**Exercise brief**
Determine the number of lines that have the string "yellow" in them, and give only that number.

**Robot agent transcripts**
⁂

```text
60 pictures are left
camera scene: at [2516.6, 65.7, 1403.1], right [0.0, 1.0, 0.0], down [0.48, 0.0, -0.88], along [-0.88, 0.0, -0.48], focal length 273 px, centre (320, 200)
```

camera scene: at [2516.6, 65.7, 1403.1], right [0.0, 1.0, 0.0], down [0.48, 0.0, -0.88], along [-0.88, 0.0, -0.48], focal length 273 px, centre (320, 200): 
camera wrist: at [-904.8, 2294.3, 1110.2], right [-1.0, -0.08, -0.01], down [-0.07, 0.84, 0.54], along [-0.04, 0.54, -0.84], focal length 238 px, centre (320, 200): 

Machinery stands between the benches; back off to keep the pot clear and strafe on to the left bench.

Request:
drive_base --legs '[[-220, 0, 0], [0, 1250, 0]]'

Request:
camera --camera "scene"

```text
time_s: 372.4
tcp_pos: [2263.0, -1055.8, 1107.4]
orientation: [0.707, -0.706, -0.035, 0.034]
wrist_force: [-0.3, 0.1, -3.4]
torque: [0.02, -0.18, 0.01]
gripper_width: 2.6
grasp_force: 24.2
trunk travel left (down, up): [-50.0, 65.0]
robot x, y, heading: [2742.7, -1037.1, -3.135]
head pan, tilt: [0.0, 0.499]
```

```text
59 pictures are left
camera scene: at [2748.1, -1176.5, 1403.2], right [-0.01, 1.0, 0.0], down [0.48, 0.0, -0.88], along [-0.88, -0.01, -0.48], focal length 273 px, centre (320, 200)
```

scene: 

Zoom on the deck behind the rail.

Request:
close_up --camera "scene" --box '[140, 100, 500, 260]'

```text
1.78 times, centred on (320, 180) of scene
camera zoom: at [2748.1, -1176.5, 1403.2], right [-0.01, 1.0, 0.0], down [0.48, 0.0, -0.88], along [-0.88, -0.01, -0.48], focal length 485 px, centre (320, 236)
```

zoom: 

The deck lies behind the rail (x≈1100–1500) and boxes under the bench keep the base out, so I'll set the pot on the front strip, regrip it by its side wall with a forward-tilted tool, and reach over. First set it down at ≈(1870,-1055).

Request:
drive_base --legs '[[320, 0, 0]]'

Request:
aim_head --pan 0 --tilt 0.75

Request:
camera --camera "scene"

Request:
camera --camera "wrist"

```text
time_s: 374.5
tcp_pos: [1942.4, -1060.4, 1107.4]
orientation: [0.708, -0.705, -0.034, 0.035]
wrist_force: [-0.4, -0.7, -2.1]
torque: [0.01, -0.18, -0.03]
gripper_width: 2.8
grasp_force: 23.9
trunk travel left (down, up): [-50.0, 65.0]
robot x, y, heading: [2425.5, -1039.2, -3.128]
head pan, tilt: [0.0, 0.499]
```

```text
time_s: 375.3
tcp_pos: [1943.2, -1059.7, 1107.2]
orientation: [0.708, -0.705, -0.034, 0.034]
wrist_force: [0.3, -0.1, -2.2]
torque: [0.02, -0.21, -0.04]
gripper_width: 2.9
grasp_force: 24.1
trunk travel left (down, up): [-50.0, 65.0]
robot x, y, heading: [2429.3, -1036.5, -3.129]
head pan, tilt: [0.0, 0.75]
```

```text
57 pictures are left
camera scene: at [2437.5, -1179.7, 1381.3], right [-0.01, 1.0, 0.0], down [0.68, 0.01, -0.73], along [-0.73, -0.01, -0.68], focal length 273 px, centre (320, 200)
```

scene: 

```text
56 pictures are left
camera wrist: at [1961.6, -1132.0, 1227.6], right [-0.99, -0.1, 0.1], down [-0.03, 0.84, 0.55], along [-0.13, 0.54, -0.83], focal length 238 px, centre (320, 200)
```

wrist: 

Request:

⁂

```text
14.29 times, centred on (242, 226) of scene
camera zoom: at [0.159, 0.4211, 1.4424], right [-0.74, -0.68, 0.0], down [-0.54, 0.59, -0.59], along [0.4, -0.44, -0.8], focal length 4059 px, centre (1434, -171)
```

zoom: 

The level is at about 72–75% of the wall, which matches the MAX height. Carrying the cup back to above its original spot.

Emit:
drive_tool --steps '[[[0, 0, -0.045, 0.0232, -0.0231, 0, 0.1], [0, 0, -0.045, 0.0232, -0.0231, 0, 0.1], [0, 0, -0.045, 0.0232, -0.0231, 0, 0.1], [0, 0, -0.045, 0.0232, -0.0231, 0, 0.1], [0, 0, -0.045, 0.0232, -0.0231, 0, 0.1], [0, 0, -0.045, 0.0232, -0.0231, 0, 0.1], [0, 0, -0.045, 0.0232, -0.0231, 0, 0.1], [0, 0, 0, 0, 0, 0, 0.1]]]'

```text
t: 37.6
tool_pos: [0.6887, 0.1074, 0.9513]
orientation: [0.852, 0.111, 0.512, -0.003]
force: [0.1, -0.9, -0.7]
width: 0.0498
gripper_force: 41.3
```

⁂

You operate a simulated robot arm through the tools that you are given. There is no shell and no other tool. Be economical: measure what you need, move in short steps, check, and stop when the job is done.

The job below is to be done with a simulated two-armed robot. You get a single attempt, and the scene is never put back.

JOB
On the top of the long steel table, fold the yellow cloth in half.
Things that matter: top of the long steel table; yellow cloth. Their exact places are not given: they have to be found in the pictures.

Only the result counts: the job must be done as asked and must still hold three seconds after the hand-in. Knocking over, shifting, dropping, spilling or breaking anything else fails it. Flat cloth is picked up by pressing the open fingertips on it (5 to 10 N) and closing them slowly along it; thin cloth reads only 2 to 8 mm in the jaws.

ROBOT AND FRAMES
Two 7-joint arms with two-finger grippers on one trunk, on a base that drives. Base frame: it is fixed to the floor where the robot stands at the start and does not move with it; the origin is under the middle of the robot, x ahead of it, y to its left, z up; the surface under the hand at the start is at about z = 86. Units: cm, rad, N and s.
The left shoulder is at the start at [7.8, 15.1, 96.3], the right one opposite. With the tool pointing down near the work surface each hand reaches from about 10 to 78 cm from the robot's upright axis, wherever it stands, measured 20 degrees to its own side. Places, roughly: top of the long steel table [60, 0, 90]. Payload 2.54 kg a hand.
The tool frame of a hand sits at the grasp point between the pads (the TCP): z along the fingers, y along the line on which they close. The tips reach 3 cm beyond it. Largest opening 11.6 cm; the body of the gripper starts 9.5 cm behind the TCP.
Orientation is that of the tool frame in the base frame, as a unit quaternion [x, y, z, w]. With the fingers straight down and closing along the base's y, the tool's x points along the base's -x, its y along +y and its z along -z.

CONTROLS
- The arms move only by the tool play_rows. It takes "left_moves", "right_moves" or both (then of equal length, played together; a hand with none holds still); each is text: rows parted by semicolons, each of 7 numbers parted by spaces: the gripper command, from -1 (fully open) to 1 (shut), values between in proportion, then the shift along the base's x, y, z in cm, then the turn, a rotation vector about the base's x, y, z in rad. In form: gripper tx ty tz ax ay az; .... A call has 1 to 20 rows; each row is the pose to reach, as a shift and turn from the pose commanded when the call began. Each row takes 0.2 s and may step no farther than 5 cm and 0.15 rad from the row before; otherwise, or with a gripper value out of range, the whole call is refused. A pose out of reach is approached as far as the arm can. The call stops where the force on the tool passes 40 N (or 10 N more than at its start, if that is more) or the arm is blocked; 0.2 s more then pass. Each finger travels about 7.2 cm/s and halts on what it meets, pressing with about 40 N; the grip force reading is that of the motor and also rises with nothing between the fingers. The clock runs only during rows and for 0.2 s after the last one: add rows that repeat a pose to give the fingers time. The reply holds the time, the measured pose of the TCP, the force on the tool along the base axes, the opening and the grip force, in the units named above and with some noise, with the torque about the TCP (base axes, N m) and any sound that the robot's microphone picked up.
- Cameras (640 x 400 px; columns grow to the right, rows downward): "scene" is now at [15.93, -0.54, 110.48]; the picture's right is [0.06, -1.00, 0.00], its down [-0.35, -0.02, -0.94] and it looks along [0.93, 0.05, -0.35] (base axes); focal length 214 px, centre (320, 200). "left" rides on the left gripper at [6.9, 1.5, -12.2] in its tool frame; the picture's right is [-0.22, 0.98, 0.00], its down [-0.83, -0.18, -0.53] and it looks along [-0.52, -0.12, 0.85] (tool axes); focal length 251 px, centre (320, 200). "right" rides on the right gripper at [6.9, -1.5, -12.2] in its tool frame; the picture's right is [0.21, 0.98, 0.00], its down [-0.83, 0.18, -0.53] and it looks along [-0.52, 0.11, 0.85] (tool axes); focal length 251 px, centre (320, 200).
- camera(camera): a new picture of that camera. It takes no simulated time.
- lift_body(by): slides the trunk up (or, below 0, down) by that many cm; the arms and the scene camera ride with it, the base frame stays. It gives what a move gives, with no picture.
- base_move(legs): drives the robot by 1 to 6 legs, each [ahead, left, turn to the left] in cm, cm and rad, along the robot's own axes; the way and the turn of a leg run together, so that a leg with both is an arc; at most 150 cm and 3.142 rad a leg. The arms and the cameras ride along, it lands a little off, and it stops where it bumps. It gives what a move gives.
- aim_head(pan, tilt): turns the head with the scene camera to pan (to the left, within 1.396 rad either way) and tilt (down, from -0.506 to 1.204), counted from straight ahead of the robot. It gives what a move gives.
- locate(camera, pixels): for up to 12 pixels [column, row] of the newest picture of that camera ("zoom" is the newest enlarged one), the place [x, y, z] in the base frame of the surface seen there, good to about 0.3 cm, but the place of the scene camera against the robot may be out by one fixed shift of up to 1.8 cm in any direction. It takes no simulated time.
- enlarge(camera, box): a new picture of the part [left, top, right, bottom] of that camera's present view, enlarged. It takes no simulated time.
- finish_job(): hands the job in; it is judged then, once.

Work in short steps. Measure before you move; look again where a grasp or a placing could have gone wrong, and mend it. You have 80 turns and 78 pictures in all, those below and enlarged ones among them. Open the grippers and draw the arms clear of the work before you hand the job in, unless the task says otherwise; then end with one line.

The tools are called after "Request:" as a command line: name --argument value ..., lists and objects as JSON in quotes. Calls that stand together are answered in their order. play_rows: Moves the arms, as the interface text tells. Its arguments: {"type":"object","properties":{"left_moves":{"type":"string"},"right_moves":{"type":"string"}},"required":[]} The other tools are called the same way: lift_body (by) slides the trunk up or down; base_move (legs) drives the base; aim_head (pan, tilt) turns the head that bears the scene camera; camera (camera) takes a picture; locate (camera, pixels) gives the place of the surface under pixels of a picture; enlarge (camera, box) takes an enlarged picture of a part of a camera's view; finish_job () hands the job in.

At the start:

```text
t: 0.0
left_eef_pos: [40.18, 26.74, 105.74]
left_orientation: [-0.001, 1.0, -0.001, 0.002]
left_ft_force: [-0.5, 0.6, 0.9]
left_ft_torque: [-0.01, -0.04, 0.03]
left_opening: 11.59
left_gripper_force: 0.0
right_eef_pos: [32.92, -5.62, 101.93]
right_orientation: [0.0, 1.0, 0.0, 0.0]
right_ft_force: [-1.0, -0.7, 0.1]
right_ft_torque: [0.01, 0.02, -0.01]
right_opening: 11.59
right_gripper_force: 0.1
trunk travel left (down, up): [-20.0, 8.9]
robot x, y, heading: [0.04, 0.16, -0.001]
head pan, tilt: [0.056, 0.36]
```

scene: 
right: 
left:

⁂

**Written answer**
2